Digital Islamophobia
Lead Convener
Victoria Tahmesabi-Birgani (PhD student, Women and Gender Studies)
Zeinab Farokhi (PhD student, Women and Gender Studies)
Research
In the decade following the events of 9/11, Western mainstream media has become obsessed with Islam, often sensationalizing Muslims as inherently violent, barbaric, and rife with terrorists. In the current technological era, the number of users who have taken to digital media, such as Social Networking Sites (SNS), to express their anger, hatred, and make death threats towards Muslims has been increasing dramatically. The anonymity of social media provides perpetrators of online harassment and violence an ideal platform to target vulnerable religious minorities. This working group will organize a symposium highlighting the different ways in which Islamophobia is challenged both online and offline bringing together media activists and scholars from various disciplines to debate and develop current understandings of the (digital) media’s role in the construction and perpetuation of Islamophobia. A particular focus on the technological will form a backdrop for this research with a focus on the the relationship between (digital) media and Islamophobia and asking: How does digital media and in particular social media sites reconfigure Islamophobia?
You're Deactivated
Lead Convener
Alessandro Delfanti (Assistant Professor, ICCIT)
Research
Extended from 2017, You’re Deactivated focuses on the message of the Platform and how workers resist the casualized and precarious work conditions of the digital economy by repurposing, hacking, or refusing platform labour. While technology intensifies work, it is constantly met with resistance from workers. Think of the Fordist assembly line, or the Taylorist numerical control machine and the cycles of struggles they generated. Yet, while the platform may be today’s assembly line, only recently research in media studies has started to focus on workers in the digital economy as active subjects that challenge the patterns shaped by the platform as they unionize, or organize to fight for improved conditions, higher wages, predictable scheduling, and better benefits. The message of this medium demands new forms of resistance.
Advancing "App Studies"
Lead Convener
David Nieborg (Assistant Professor, Arts Culture and Media)
Research
This group will conduct new research interested in advancing political economic work on cultural and economic diversity, and cultural policy as it relates to gaming apps. Moving beyond an approach to apps as standalone objects, this working group conceives of apps as specific articulations of their technicity (how they are designed, built, updated), economic conditions (how they are valued, monetized), social and cultural practices (how they are used, interpreted, imagined), data (what they collect, require), third parties (how they are re-interpreted, extended), and their politics (how they negotiate among stakeholders, interests).
6 Place Toronto
Lead Convener
Petros Babasikas (Assistant Professor, Faculty of Architecture, Landscape and Design)
Research
This working group and research project seeks to explore, document and broadcast six different conditions where media and infrastructure intersect with urban and post- urban space in Toronto. It investigates the layered and latent existence of public space in the city –as medium, practice, network, artifact and material space– and with this the possibility of reclaiming it. 6 Place Toronto brings together a multidisciplinary team of scholars working in related fields in order to develop a dialogue between media studies, infrastructure studies and urban studies, to confirm a series of field research locations and operations, and to follow an interdisciplinary methodology for mediation and urbanism. It focuses on 6 ‘loaded,’ significant spaces in Toronto –between the infrastructural and the civic, landscape and object, pathway and node, common and public– all in a way either existing or potential public spaces.
Special Events





phd Fellows
This was the inaugural year for our PhD Fellowships. The fellowship program was created to realize part of McLuhan’s original plan and vision for the Centre. They are part of the Faculty of Information Doctoral Program and were awarded to incoming doctoral students whose research overlaps with research and scholarship taking place at the McLuhan Centre for Culture and Technology. This was an opportunity for students to take part in, conduct, and collaborate with the Director, and affiliated faculty, on McLuhan Studies.

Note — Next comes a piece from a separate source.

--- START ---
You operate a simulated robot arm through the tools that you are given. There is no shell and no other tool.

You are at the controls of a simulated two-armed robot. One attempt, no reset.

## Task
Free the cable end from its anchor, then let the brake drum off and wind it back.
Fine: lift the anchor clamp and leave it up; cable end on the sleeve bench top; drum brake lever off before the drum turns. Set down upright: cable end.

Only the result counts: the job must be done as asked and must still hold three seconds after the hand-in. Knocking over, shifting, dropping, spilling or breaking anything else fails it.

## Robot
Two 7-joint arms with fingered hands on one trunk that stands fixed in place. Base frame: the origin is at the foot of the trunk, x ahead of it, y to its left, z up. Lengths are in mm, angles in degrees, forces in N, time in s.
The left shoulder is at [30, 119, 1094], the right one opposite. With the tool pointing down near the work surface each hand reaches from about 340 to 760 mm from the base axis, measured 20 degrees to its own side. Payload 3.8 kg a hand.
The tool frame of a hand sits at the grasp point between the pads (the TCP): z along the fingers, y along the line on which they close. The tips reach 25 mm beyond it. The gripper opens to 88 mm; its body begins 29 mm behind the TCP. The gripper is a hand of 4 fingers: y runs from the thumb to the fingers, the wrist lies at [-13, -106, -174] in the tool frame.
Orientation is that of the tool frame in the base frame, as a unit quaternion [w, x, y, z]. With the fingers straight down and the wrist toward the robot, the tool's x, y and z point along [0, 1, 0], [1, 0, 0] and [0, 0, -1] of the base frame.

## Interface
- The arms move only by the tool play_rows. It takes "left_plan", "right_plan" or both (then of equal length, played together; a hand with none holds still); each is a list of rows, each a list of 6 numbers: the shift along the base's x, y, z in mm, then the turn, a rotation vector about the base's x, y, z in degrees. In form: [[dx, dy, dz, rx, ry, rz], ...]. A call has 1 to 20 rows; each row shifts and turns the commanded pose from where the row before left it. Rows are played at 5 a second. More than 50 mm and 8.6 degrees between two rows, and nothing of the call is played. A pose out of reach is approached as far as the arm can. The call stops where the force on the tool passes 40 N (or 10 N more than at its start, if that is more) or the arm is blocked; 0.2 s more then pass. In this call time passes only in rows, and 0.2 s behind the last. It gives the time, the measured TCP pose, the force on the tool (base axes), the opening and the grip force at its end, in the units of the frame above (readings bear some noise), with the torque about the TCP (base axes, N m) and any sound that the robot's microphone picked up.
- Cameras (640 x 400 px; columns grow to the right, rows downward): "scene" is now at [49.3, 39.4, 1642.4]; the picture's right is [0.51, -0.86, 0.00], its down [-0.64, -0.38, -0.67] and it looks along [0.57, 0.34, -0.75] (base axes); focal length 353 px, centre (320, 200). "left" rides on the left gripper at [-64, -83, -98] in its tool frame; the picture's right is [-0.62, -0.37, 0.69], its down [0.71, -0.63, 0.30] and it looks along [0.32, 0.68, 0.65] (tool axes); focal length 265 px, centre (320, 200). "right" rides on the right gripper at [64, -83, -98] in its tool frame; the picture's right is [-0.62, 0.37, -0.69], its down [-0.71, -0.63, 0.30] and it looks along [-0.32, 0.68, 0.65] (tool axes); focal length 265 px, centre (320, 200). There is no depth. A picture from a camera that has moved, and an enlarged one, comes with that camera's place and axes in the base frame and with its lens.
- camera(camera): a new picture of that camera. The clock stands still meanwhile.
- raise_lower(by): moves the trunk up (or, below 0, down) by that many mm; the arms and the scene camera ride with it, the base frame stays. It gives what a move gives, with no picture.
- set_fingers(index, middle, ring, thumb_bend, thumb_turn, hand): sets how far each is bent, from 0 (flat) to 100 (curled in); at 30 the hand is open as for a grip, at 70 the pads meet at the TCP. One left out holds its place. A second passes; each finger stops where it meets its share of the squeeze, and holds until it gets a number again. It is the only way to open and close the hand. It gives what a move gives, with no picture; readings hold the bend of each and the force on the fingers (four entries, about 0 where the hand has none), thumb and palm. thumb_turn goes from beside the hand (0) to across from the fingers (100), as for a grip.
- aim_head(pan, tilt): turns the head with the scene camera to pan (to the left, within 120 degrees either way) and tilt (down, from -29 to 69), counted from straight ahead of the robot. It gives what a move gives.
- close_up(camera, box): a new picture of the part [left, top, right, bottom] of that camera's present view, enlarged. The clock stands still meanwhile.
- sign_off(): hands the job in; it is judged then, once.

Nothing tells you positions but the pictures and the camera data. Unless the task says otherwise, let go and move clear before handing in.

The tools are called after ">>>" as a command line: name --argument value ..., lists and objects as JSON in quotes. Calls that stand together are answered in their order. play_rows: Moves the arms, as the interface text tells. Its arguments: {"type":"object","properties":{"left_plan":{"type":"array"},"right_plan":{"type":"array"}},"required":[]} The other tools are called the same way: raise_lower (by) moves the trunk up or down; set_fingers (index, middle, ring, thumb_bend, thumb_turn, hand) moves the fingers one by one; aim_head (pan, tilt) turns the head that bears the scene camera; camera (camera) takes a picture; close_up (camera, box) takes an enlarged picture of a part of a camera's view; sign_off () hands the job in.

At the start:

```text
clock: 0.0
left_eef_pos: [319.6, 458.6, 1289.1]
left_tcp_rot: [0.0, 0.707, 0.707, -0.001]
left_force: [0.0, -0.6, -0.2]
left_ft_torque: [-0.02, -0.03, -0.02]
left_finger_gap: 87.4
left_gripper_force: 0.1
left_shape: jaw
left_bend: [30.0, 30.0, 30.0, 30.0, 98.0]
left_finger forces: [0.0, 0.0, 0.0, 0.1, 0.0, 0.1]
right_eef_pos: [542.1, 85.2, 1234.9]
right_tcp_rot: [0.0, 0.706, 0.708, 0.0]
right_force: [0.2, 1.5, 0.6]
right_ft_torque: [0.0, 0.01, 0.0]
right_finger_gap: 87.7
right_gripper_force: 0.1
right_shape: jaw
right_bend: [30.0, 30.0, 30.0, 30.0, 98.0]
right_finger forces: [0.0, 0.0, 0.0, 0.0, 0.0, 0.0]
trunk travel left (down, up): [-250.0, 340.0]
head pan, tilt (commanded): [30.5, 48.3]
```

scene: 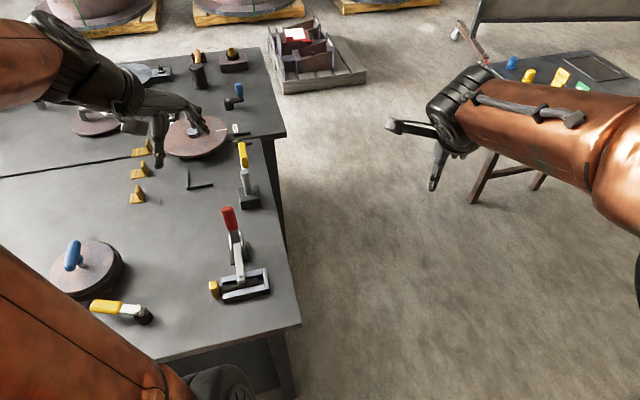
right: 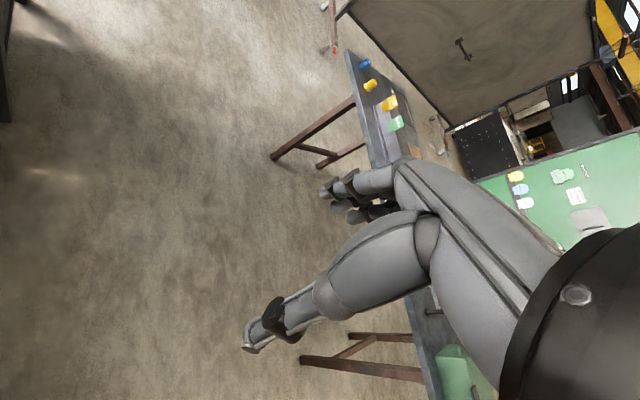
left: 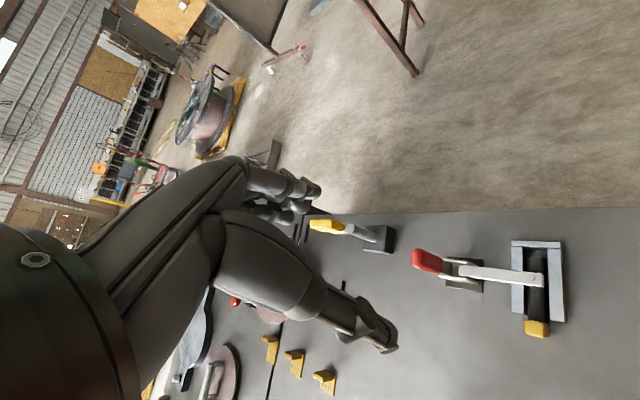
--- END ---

Alexander Ross (PhD student, Faculty of Information)
Grayson Lee (PhD student, Faculty of Information)
Publications
A collection of publications resulting from research, events, and initiatives held at the Centre for Culture and Technology.
Journal articles and special issues
Log Out! The Platform Economy and Worker Resistance
Edited by Alessandro Delfanti
Special issue of Notes from Below (Spring 2019)
A special issue based on Delfanti's LogOut Symposium held at the Centre for Culture and Technology in March 2018.